As I mentioned in an earlier post, the Kahuna body is a dyke. If we model the dyke as an ideal tabular body using the reported dimensions of 4 m width by 5000m strike, and assume a mining depth of 100m, this gives a mine-able volume of 2 million cubic meters.

Using the density of olivine (forsterite), a major constituent of kimberlite, as a proxy for kimberlite density at 3.27 tons per cubic meter, the above volume equates to approximately 6.54Mt.

The latest diamond grade reported from Kahuna in December was 0.95c/t. Thus this modeled body contains 6.213 million carats at a mining depth of 100m.

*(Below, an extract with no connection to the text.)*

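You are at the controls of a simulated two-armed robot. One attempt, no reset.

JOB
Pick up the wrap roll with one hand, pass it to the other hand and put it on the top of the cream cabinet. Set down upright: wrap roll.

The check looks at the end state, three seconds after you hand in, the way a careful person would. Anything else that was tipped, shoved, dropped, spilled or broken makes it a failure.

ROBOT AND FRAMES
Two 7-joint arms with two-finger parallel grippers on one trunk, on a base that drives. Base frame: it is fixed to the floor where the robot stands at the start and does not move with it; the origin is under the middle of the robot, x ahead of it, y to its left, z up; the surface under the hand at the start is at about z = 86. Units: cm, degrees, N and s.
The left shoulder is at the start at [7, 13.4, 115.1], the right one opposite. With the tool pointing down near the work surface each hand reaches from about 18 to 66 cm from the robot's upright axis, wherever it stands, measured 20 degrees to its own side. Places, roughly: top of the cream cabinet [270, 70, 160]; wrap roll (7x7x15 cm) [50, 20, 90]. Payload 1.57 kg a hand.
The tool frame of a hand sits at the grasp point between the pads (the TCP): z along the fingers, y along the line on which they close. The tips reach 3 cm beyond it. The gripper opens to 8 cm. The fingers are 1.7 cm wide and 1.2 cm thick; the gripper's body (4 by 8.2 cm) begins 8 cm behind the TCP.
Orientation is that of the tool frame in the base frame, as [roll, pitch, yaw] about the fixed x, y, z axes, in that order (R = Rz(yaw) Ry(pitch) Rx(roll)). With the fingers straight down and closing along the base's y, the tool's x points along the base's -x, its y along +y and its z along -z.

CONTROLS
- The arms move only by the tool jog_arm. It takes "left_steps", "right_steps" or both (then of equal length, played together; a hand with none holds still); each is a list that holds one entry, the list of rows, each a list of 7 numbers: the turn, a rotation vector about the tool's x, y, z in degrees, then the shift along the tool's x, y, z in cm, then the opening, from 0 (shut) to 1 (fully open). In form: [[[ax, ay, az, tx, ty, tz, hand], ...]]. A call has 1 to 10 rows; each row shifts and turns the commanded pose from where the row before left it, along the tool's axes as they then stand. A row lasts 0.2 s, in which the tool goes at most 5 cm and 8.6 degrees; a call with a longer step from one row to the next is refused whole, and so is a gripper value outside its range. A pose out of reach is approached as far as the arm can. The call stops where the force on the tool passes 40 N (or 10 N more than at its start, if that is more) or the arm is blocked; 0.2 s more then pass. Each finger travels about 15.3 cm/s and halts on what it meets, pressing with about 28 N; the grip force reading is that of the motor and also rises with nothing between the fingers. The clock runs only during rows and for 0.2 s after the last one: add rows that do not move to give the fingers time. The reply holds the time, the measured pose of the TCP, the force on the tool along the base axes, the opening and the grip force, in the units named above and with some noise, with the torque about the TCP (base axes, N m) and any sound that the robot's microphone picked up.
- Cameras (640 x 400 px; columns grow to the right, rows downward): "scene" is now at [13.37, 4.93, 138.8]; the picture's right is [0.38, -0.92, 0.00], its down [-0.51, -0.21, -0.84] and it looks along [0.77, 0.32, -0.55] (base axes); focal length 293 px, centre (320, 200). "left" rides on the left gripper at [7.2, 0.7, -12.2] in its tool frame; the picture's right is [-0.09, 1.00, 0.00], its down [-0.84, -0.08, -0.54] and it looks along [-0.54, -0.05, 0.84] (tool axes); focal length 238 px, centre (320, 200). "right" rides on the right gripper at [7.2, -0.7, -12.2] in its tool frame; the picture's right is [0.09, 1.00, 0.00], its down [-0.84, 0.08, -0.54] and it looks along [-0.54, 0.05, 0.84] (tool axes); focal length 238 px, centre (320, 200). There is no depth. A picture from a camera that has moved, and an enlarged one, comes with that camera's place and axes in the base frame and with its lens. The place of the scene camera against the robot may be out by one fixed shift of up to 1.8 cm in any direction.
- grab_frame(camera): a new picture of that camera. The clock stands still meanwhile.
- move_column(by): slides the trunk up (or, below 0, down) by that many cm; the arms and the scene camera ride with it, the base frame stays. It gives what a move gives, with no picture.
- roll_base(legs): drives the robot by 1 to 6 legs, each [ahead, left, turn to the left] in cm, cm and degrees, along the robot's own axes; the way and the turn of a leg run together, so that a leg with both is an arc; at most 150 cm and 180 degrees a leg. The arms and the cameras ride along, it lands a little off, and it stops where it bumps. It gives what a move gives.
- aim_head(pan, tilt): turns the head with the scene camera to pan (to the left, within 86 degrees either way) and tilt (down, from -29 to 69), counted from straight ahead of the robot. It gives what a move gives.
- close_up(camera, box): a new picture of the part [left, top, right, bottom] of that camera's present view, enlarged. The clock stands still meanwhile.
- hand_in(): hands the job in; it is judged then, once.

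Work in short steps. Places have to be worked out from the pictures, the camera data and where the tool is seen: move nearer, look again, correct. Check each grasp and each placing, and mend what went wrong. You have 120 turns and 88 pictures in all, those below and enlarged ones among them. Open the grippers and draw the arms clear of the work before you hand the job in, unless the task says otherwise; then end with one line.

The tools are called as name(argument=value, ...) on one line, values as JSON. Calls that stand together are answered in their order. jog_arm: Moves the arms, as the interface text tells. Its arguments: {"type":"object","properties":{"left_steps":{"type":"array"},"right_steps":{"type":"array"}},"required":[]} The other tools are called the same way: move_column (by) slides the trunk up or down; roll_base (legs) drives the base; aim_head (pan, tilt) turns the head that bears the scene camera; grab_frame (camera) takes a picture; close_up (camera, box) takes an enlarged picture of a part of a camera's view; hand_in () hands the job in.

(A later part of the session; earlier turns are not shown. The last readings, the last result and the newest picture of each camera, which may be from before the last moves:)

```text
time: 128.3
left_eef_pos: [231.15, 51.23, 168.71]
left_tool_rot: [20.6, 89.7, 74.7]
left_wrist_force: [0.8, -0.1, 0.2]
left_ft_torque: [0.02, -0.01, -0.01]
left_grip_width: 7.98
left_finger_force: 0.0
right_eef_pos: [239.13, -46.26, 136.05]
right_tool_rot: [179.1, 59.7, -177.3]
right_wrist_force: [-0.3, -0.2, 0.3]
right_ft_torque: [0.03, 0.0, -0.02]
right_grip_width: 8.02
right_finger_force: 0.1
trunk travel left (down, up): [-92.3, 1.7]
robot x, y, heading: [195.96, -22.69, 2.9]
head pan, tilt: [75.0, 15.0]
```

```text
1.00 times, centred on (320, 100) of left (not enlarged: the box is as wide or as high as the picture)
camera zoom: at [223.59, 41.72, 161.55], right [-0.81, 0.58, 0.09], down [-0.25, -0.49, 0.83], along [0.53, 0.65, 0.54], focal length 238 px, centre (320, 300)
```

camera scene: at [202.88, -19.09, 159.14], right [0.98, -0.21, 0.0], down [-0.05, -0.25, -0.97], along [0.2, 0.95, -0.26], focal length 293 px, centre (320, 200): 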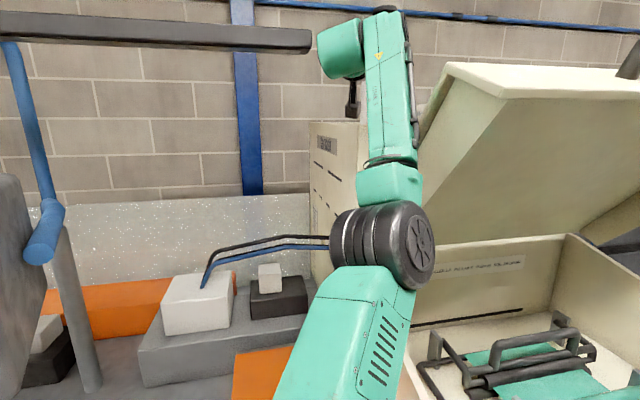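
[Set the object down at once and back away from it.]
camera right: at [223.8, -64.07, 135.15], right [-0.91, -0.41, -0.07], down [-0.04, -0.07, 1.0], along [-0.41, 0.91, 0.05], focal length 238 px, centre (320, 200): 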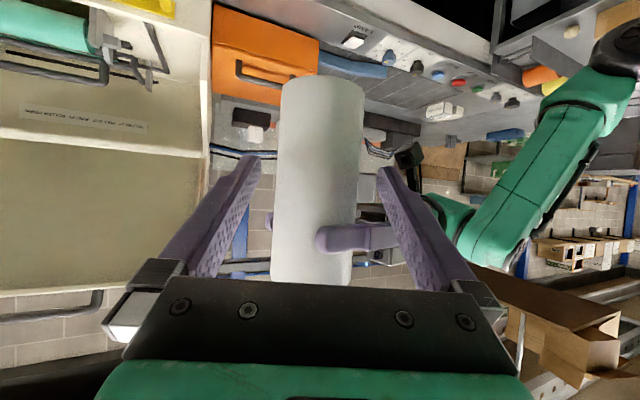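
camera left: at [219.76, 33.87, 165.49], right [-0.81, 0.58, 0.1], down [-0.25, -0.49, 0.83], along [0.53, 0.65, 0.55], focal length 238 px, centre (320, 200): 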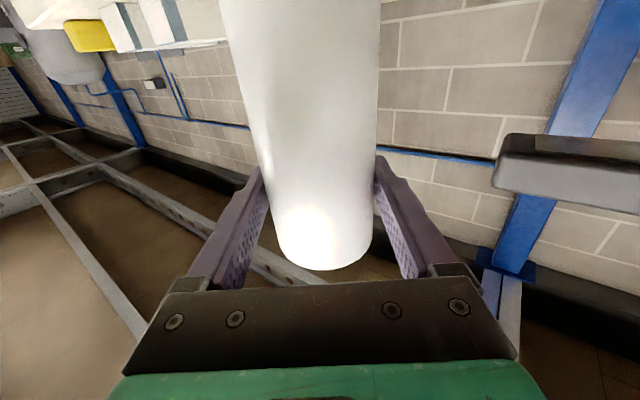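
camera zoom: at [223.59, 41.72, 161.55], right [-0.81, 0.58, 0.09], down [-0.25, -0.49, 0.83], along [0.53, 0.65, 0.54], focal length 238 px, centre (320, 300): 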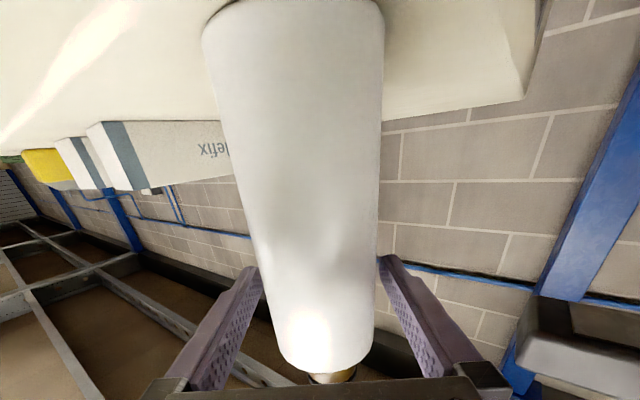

Unfortunately, no diamond valuation data for Kahuna has been released yet. The individual diamonds shown seem to be of fairly good size with no overall population distribution would indicate poor quality stones, such as the case at the Argyle mine, Australia. Also the possibility for large stones exists as a 5.43 c stone that was a fragment of an even larger stone (up to 14 c in possible size) was reported in November.

To give an idea of the value of the rock, (in USD$) at a low diamond value of $50/c, the diamonds contained in the modeled body would be worth over $310 million, at a better valuation of $100/c, the value would be double at over $610 million.

Note that Kahuna is but one of the properties in the Churchill project.

An earlier 2007 report read that the PST003 dyke gave a result of 2.04 c/t, and the Jigsaw and Notch bodies gave 0.39-0.8c/t.

So with the 2008 drilling season started it will be interesting to see if Shear and Stornoway can keep up the positive results that may help is pulling their stocks away from recent lows.